There’s only one of me, so I’ll try to move around a little more. Just try to cover as much ground as I can, and still give a good show. On the first weekend out with FGL, their catwalk is so much longer than what I’m used to, I wore myself out. Pacing is important, and so is getting the breathing right. I move around a lot, and singing the way I do, it takes a lot of air.

That falsetto in and of itself is a pretty athletic proposition.
We landed on the falsetto thing by accident. Most country songs don’t have that. But I’m a big fan of Usher, Backstreet and Justin Timberlake. I was in the studio one day, and I sang this lick from Usher, I think maybe “Nice and Slow,”  and my producer was like, “ What was that? You never did anything like that before.”  About a week and a half later, my manager Seth sent me “Fix.”  That song really changed the course of everything; we went down a little different path and shifted to what you hear. And obviously, what’s happened on the radio with that song...

Nobody in country is doing that.
Yeah, and I really like hitting that falsetto. I just need to work on my breathing, making sure I have enough air. Working out helps with lung capacity.

So what makes a song click for you?
The way I hear music, the feel of the song, is what makes a song for me. I like the lyrics, you know, and it’s important—especially with a song like “ Live Like You Were Dying,”  But those come along only every once in awhile. So I try to write as many songs as I can, but songs that feel good.

Being at Big Loud, you’re in fast songwriting company.
Yeah, Rodney Clawson and Craig Wiseman. They threw me in with the big dogs, who’ve written 20, 30 #1s—and some of my favorite songs. It’s exciting, and it’s scary. You’re wanting to not say something stupid, so they’ll never write with you again, so you get real quiet. 

Craig is a great guy. I’d think he’d have some wisdom for you.
“Just relax.” They could all tell I was very nervous. He’d say, “It’s just a song—you don’t have to worry about it. Don’t worry about the best possible line, just say what’s on your mind. Even if it’s not the best thing, it might spark us to think of something.” And then, once you get to know them, it gets easier.

You’ve evolved the way kids used to, playing in bars, playing other people’s songs.  
I didn’t know what to expect when I moved to Nashville. I was in a cover band, booking shows for myself. I’d never written a song with anyone except my buddy, who wasn’t a professional songwriter either. But I was playing a lot of the same clubs as FGL. I’d finally put out my own CD, and it wasn’t great, but I’d moved on from playing covers. There was some word of mouth about it; managers and labels were coming in.

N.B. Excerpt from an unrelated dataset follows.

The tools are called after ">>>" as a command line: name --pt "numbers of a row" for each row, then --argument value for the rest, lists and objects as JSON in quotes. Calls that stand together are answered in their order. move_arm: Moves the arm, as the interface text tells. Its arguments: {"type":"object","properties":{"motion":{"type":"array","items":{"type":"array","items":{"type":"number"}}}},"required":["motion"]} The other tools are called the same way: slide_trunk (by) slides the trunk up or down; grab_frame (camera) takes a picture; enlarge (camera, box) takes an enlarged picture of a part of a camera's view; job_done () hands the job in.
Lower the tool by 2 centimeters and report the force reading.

That’s how I met Seth, who came and brought Craig and Joey, who’s now my producer. Seth didn’t just say what he was going to do; after he laid it out, he started showing me by his actions. There were Florida Georgia Line dates coming up, a small tour—and he put me on them with nothing really going on, stuff like that.

Have you taken any of the discipline you put into baseball and applied it in music?
The music business has been a lot of hard work. Every day of the week, I’m going to write or whatever else they need me to do, whether it’s radio visits or shows. But as a songwriter, every day I’m really trying to push myself, trying to make every song better.

And you’re a student of the game.
I’ve been able to open for FGL and Nelly and Kenny Chesney and tour with Rascal Flatts, all last year. I go out front every single night to the soundboard, and I really watch what they do. I see how they put their show together, study the pacing, see how they manage momentum and connect with the fans. I really look at what they do.

Do you have a moment like that in your show?
There’s a song called “All About You,” and it does create a moment in the show where I can sing to someone—one person—and in that moment where you’re connecting with that one person, everyone is connecting with you through them.

What would you call your musical style?
Country’s always been where my heart is, but it’s so broad right now, it’s all over the place. I love what Chris Stapleton is doing, and Sam Hunt. I still listen to Garth Brooks a whole lot. I bought my mom those box sets he put out, but then I stole’em. And...

Yes?
I like a lot of Chris Brown too.

You’ve got an album called Girl Problems. When was the last time you had girl problems?
Probably high school [laughs]. I dated a few girls in college, but I was playing baseball, and it never turned into anything. Now I’m so focused on my career, I don’t have time. Maybe that’s my problem—I don’t have a girl.

 But you do have goals.
My next goal is to get another song out there. This is a year of firsts for me, starting with a #1 single. But even beyond the music, there’s other things. I played Augusta National for the first time, and it was incredible. It isn’t music, but it makes you go, “Wow.”